In this example, we just use one of the included dns input files,
forcing12.inp
"rstrt" is the name of the run.
The code will read in /tmp/rstrt0030.0000.[uvw] and output
/tmp/rstrt0030.0000.new.isostr
Note: the output file contains epsilon, nu and KE. These will
be computed from the value of "nu" in the forcing12.inp file.
They are used to scale the various structure functions.
If you need the precise scaling correct, you need to put the correct
value of "nu" in forcing12.inp. Also note that the DNS code is
assumes a box of length 1 ( other codes often assume 2pi), and
thus nu must be scaled accordingly.
Step 4. Plot the structure functions
% cd dns/matlab
edit "isoave.m" and edit the line of code that specifies the
filename to look lilke this:
name='/tmp/rstrt0030.0000.new'
nx=64; delx_over_eta=2.95; epsilon=3.57; teddy=1.05;
(the numbers mostly ignored so you can use any value)

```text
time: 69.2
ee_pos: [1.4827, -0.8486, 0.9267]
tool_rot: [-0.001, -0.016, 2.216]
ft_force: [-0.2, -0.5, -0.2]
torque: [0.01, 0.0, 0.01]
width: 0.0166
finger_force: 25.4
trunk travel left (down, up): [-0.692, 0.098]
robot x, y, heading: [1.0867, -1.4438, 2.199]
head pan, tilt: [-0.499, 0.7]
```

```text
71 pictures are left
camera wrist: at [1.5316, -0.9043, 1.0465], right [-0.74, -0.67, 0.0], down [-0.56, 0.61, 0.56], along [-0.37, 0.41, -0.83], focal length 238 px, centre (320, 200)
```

figure 1: 4/5'ths law showing all 73 directions and the angle average.
figure 2: 4/15'th law
figure 3 4/3 law
figure 12, 13 even more esoteric structure functions
Note, since epsilon is incorrect in the output, the plots do not
fix within the axis. You can either rerun analysis_isoave
with the correct viscosity in the input file, or just edit
compisoave.m and comment on the axis setting calls.